Bringing electric vehicle design details to Icon’s level was also a new challenge for Ward and the company. They had to figure out how to make a simple rectangular screen displaying information look cool, which meant utilizing yet another company to digitally model a gauge design Icon had mocked up.
Before I could ask too many questions about that, Ward dove into another engineering wall he’d come up against.
“Steering! Everyone, typically, goes ‘oh that’s no problem, you know there’s this electric [power steering unit] inline with the column motors guys sell, just use that.’ The reality is that the whole EPAS world is brand new and growing, too.”
“So those off-the-shelf solutions, you literally have a knob, a potentiometer, you’re supposed to put on the dash. Because for an electric steering to really give you any proper dynamic feedback, it has to have a different rate, different feedback, different driver feel, when you’re parking versus when you’re doing 100.”
“Well, there’s a knob on the dash that you are manually adjusting. You’re not even networking to a vehicle speed sensor. So, like, that ain’t gonna fly... We did one electric rack, on electric inline... both of them sucked. So, we ended up going with electrohydraulic from an MR2! Which, oddly enough, has been the best solution.”
Once a car like this finally is buttoned up enough to ship out, it has to be kept alive. “Everything from safety to marketing to permanence and longevity, serviceability. It’s one thing to deliver something with an LS or a Coyote in it [typical car engines] and find a trusted service center. It’s another thing with EVs,” said Ward.

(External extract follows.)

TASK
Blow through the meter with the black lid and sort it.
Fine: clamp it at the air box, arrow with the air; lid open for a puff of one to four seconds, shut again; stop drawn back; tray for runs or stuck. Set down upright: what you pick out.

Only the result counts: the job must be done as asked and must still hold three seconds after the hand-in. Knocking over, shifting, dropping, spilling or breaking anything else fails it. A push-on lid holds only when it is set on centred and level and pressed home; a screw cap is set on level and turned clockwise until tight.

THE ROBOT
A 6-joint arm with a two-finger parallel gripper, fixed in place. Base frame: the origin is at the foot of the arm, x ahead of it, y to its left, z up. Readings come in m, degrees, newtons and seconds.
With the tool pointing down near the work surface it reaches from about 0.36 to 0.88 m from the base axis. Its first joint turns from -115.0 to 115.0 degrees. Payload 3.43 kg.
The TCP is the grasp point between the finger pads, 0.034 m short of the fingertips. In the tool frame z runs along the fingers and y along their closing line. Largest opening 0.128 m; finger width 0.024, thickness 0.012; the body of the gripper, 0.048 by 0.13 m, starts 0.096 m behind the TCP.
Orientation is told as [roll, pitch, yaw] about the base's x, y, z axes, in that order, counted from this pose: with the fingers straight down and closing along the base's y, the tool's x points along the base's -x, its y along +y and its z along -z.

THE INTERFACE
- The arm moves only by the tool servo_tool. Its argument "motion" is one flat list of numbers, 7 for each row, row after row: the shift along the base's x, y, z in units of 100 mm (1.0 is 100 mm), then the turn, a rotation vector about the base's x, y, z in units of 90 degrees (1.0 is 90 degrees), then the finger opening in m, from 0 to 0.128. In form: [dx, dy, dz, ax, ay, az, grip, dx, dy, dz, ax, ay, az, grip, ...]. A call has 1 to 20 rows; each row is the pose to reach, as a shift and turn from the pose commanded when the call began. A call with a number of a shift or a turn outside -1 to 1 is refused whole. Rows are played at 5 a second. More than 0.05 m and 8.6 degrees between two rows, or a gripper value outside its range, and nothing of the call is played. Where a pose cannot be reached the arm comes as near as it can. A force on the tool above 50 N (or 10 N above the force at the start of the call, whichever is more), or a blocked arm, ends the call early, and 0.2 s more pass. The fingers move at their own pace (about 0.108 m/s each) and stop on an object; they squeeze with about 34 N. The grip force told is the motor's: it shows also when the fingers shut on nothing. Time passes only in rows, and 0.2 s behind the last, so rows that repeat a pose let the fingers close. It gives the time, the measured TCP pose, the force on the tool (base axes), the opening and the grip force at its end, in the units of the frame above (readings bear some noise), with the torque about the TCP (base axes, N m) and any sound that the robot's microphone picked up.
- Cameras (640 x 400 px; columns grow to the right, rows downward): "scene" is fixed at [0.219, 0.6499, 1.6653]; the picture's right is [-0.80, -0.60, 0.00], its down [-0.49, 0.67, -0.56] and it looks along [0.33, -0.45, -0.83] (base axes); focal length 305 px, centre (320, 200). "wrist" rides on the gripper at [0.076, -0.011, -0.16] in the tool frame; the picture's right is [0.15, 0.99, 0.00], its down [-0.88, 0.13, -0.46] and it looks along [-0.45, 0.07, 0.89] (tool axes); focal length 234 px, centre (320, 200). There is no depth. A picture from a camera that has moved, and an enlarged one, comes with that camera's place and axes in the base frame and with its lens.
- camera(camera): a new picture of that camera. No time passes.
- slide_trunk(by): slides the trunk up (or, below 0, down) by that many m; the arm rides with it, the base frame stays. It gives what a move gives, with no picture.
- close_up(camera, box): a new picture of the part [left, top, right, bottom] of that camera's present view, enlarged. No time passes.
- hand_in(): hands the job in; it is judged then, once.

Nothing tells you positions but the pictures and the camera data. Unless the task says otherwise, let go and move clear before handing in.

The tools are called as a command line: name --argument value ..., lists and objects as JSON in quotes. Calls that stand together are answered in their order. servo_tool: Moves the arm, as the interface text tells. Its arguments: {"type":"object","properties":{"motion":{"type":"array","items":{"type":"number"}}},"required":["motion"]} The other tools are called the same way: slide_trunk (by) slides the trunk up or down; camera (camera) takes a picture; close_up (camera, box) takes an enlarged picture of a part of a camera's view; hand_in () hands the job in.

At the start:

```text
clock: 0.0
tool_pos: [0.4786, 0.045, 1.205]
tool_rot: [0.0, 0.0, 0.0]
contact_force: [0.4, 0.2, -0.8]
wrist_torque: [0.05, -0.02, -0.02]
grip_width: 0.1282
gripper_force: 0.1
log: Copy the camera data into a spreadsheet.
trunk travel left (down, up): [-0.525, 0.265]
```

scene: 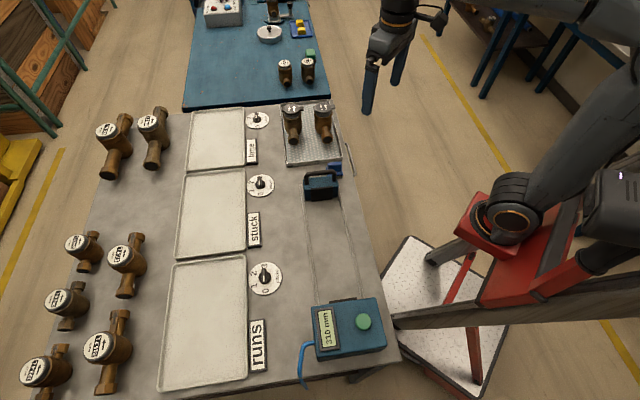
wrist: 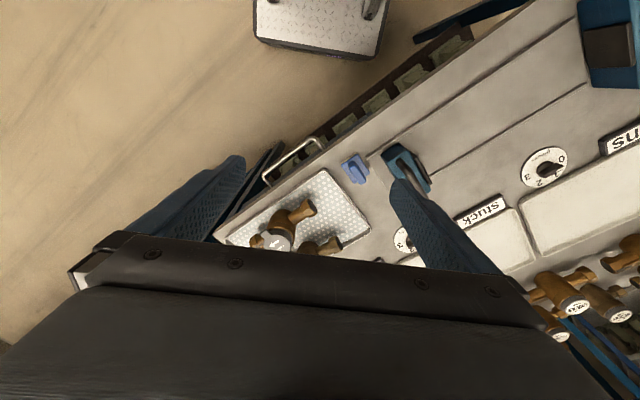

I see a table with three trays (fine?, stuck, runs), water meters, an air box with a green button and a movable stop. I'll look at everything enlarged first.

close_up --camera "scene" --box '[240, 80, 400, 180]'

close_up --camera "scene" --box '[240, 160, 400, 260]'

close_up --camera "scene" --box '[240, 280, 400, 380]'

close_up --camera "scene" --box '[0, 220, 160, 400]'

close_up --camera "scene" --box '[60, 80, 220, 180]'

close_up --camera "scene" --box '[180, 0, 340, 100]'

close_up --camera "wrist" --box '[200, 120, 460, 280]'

We had moved from inside his garage to a corner of his parking lot behind the dumpsters, something I only mention because that’s how hard it was to find refuge from the sounds of welders and grinders furiously at work within his facility. Icon’s a busy place these days; the market for custom-made six-figure cars is clearly substantial.
“We design all the EVs to be submodular, so in theory, if there’s an issue with one aspect of one system, it’s removable... but at the same time, that rapidity of the design generational improvements concerns me.”
Ward’s revered as something of a vanguard in the custom car world right now because the things his shop are making really are on another level of magnificence. Retooling an old Land Cruiser or Bronco down to custom-machined switchgear might not make sense objectively, but the Icon execution is exceptional. That’s why Icon is unique, and porting that level of extreme detail-dialing to electric cars is a new deal for the shop.
“The premise, back to my original... idea was, evolving classic transportation in a modern context,” Ward said. “Keep that beauty and style and design that I feel so connected to relevant for myself, then clients, because I needed clients to pull it off, so, I think it would be, negligent to not continue pushing. And, like, is [electric] the future of [transportation]? I don’t know, but I know I want to be part of that exploration, that process, to find out.”
Ward certainly feels like the market for EVs is expanding, at least in the short term. “Anyone who’s remotely environmentally aware is seeing the increasing pressures we’re putting on our environment.” In that respect, he thinks “battles with consumers” on electric cars are already won.
“The cool thing I am seeing though, that’s gonna really enable the [electric car] market, is that the demand is exponentially increasing,” Ward says that’s inspiring both cottage industry and big businesses to get onboard.
As for the appeal of custom machines designed to feel retro: “Even if, god forbid, in 10 years you need a special permit to have a human-driven motorcar, and we’re all on rideshares or apps or autonomous vehicles, I still think, I would actually even argue there’d be an increase in, consumers that are yearning for that visceral man-machine [relationship.]” He leaned down to re-spark his cigarette and added: “I better hope so or I’m fucked.”